━━━━━ Document segment

President Bush meets with reporters to discuss his Homeland Security Plan.

WASHINGTON, DC – During his weekly radio address to the nation, President Bush unveiled his Homeland Security Plan stating that “this plan will protect Americans from shore to shore – and all those people in between. Unless of course you are a terrorist, then you won’t be safe.”

Bush’s plan involves a six-layer defense structure and will reportedly cost in excess of three billion dollars. Bush hopes to have the entire plan in effect by 2015.

“The first level of this plan is pretty darn simple and has been used in my native Texas for years,” Bush said. “This first line has been dubbed ‘Redneck Patrols’ because that’s what it’s going to be. A whole bunch of cowboys piled into a truck, Ford or Chevy depending on their affiliation, cruising along American highways looking for anyone who looks suspicious or foreign. And while we won’t be issuing these patrols weapons, they are encouraged to bring their own, whether it be rifles or baseball bats or baseball bats wrapped in barbed wire and dipped in broken glass – it doesn’t matter which. We feel that this will be the hardest part of the plan to get off the ground. Because of this, the plan has already been started with recruiting happening in Texas, Missouri and Mississippi with Pat Buchanan screening possible candidates.”

The second level of defense, according to the plan, is the tagging or collaring of every foreign citizen in the country. The tags and collars will incorporate electronic monitoring systems, much like those used by biologists studying wild animals, to keep track of foreign citizens. These collars will provide the FBI and CIA valuable information regarding the whereabouts and migration habits of every foreign citizen within the border at all times.

“Mandatory Christian Church attendance on every Sunday will be the third level of the plan,” Bush said. “Now this one is important. We all know that terrorists hate America because every one here loves Jesus Christ. So, if we make Christian church mandatory, everyone not at said meeting must be a terrorist and should be rounded up immediately. These people, or terrorists, because again, everyone who doesn’t worship Jesus is a terrorist, will be captured and sent to ‘re-education’ camps where they will be forced to remember why America is number one and that Jesus is our one true lord and savior.”

━━━━━━━━━━

_Direction 1_.
Repeat the span of the document segment whose first words are "Bush’s plan involves" and whose last words are "effect by 2015.".
_Direction 2_.
Produce the text that comes next in the document segment.

━━━━━ Collected data

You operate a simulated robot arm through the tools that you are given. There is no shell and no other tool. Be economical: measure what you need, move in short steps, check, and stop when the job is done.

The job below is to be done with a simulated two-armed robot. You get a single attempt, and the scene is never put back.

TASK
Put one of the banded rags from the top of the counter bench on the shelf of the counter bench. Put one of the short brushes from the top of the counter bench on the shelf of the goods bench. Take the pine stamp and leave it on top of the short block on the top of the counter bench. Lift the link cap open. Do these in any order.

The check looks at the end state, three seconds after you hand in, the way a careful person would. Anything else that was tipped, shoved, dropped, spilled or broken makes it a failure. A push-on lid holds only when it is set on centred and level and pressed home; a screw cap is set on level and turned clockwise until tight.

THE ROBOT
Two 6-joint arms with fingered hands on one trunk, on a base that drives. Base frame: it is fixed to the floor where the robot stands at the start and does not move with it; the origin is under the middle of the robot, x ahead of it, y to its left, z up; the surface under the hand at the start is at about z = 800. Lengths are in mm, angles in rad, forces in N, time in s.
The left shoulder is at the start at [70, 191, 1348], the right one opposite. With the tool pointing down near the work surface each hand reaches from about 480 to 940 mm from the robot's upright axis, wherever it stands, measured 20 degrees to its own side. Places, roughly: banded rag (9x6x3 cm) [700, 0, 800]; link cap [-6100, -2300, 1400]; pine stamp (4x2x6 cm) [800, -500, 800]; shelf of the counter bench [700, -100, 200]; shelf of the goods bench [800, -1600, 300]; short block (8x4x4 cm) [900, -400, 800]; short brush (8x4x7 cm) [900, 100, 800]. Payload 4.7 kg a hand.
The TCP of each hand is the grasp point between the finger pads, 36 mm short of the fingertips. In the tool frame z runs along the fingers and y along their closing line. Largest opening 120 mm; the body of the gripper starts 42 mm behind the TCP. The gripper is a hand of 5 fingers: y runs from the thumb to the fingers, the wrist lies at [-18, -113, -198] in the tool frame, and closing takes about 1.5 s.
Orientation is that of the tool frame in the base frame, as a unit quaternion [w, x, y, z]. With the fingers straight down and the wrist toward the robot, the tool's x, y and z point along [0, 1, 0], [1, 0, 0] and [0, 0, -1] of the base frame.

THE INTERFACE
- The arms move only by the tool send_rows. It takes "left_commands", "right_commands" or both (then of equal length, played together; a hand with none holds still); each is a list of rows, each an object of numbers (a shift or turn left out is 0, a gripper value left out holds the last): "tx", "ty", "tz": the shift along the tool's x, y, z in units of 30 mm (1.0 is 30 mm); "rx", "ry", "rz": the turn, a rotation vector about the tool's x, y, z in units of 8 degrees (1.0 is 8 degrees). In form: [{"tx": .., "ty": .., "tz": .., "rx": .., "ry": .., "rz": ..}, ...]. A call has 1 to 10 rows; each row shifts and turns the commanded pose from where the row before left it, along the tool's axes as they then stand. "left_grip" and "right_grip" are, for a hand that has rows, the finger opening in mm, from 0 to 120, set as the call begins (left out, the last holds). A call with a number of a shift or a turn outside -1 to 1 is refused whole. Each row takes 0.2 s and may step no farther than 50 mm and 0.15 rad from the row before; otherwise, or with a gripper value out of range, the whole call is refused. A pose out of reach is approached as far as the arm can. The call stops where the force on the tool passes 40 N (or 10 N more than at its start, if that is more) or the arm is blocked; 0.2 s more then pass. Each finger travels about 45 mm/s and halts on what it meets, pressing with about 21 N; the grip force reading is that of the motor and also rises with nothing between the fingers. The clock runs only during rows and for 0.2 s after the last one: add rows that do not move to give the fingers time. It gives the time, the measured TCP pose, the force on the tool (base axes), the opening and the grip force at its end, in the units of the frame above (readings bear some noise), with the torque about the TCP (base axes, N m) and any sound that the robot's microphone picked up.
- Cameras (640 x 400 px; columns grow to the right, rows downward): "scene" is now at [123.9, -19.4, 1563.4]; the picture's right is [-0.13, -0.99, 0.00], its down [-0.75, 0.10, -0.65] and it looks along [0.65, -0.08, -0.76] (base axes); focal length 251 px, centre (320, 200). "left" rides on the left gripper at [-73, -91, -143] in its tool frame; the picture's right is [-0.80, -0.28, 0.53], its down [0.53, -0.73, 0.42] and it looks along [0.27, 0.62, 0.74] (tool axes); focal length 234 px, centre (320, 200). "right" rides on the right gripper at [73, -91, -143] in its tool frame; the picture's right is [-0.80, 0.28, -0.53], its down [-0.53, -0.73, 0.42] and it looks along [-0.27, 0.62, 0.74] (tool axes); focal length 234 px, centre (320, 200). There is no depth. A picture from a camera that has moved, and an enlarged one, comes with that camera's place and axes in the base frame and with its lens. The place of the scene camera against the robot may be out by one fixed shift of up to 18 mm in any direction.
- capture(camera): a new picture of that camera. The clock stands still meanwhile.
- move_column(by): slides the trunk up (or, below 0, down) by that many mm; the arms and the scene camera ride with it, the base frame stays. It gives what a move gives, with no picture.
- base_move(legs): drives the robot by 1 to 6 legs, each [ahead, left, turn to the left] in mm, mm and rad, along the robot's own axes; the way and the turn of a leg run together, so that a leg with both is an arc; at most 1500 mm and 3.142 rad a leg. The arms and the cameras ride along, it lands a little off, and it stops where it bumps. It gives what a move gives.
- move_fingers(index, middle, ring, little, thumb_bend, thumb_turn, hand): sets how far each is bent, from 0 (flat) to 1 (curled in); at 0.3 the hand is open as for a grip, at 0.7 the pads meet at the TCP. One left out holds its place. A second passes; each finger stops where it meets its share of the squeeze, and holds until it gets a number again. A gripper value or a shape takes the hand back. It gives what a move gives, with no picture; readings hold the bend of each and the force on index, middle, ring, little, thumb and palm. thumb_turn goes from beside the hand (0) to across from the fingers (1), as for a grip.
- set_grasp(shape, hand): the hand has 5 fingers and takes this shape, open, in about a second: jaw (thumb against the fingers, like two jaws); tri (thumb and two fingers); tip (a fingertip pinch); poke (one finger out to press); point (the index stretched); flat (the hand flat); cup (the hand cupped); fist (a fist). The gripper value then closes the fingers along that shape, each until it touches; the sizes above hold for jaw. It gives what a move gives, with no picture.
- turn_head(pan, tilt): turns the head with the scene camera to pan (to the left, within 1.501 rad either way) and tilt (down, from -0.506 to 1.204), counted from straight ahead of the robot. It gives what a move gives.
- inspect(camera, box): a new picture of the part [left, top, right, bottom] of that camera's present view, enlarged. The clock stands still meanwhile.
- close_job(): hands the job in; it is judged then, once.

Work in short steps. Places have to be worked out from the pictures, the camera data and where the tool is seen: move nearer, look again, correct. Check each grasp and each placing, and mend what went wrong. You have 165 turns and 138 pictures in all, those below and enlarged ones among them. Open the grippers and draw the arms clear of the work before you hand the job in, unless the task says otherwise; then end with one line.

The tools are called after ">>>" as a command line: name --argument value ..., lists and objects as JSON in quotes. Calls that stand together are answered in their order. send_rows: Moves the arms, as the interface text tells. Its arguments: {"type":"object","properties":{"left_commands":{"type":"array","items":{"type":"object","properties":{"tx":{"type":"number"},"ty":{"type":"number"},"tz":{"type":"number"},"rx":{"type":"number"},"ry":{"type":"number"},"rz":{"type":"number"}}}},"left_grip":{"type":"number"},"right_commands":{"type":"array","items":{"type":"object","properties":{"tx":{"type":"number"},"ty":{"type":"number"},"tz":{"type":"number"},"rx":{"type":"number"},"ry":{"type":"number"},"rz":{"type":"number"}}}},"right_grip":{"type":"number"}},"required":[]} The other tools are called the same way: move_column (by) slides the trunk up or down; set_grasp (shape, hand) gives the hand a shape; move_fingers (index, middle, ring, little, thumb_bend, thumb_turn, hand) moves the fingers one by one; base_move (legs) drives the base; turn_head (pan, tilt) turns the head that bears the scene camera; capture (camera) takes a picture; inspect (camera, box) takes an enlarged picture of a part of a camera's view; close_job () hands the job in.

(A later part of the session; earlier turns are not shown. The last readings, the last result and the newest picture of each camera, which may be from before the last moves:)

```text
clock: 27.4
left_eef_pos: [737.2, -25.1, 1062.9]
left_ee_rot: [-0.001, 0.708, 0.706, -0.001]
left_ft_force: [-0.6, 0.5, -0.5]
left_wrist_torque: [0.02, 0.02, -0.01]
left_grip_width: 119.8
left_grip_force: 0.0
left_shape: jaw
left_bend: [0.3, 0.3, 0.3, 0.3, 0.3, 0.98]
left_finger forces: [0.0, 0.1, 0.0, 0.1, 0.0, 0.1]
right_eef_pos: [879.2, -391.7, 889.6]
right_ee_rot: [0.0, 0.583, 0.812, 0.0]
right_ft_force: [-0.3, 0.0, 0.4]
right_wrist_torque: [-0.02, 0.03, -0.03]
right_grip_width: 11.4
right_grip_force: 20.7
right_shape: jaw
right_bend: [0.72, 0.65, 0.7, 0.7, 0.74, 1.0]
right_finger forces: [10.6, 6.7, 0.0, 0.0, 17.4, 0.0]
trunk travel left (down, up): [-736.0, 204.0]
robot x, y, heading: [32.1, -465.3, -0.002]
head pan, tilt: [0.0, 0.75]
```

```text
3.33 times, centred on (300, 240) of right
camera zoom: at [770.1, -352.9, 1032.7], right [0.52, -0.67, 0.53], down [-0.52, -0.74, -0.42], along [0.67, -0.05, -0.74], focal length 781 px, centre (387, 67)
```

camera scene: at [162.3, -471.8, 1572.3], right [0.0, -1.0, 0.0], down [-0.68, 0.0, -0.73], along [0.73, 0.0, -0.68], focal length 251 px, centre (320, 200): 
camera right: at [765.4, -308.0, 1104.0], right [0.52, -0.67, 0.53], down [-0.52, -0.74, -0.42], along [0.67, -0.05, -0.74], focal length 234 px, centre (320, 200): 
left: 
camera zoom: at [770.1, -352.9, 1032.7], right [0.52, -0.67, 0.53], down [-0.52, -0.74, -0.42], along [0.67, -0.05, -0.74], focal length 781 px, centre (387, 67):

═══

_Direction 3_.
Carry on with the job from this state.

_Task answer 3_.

━━━━━━━━━━

_Task answer 1_.
Bush’s plan involves a six-layer defense structure and will reportedly cost in excess of three billion dollars. Bush hopes to have the entire plan in effect by 2015.

_Task answer 2_.
Level 4, the most costly aspect of the plan consists of two-way televisions to be installed in every home, apartment and hotel room. These TVs will always be on and monitored by the CIA. The fifth and six level of defense pertain strictly to Bush and future Presidents of the United States.

“A giant, secret, underground bunker will be built to protect me, I mean the President, from any terrorist attack. This bunker will be roughly the size of Rhode Island and will house me, I mean the President, the Vice President, our respective families and anyone else we care to invite,” Bush said. “Lastly, we are in the process of constructing a giant space laser for my, I mean the Presidents exclusive use as he, or god forbid she, sees fit. This laser will be able to blow up a city at the touch of a button. I will be able to wipe Iraq off the planet in about 20 minutes… as an example of course. Not that I am building the laser to do something like that. It will however be ready by the next election year.”

Democrats and civil rights groups are appalled by the plan and have vowed to do everything in their power to stop it from being developed.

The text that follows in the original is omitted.